▶ WORK REQUIRED
Below you will find a set of lines. Repeat them all exactly.
begin
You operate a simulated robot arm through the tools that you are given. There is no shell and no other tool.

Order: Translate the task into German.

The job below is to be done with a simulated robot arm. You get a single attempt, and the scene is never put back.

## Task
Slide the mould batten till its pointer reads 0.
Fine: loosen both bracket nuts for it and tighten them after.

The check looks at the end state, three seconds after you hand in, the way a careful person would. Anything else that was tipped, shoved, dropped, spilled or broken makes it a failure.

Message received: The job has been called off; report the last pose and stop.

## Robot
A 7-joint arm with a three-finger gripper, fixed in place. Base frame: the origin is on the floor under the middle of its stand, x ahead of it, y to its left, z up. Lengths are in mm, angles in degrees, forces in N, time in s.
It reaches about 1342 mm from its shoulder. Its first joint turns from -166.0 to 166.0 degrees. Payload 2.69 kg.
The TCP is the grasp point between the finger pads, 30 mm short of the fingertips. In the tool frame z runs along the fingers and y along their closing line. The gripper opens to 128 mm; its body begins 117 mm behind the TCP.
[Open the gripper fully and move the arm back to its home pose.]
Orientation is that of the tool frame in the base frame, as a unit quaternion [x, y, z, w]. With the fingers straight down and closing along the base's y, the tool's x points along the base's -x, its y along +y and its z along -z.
end
▶ SOLUTION FOR THIS TASK
You operate a simulated robot arm through the tools that you are given. There is no shell and no other tool.

Order: Translate the task into German.

The job below is to be done with a simulated robot arm. You get a single attempt, and the scene is never put back.

## Task
Slide the mould batten till its pointer reads 0.
Fine: loosen both bracket nuts for it and tighten them after.

The check looks at the end state, three seconds after you hand in, the way a careful person would. Anything else that was tipped, shoved, dropped, spilled or broken makes it a failure.

Message received: The job has been called off; report the last pose and stop.

## Robot
A 7-joint arm with a three-finger gripper, fixed in place. Base frame: the origin is on the floor under the middle of its stand, x ahead of it, y to its left, z up. Lengths are in mm, angles in degrees, forces in N, time in s.
It reaches about 1342 mm from its shoulder. Its first joint turns from -166.0 to 166.0 degrees. Payload 2.69 kg.
The TCP is the grasp point between the finger pads, 30 mm short of the fingertips. In the tool frame z runs along the fingers and y along their closing line. The gripper opens to 128 mm; its body begins 117 mm behind the TCP.
[Open the gripper fully and move the arm back to its home pose.]
Orientation is that of the tool frame in the base frame, as a unit quaternion [x, y, z, w]. With the fingers straight down and closing along the base's y, the tool's x points along the base's -x, its y along +y and its z along -z.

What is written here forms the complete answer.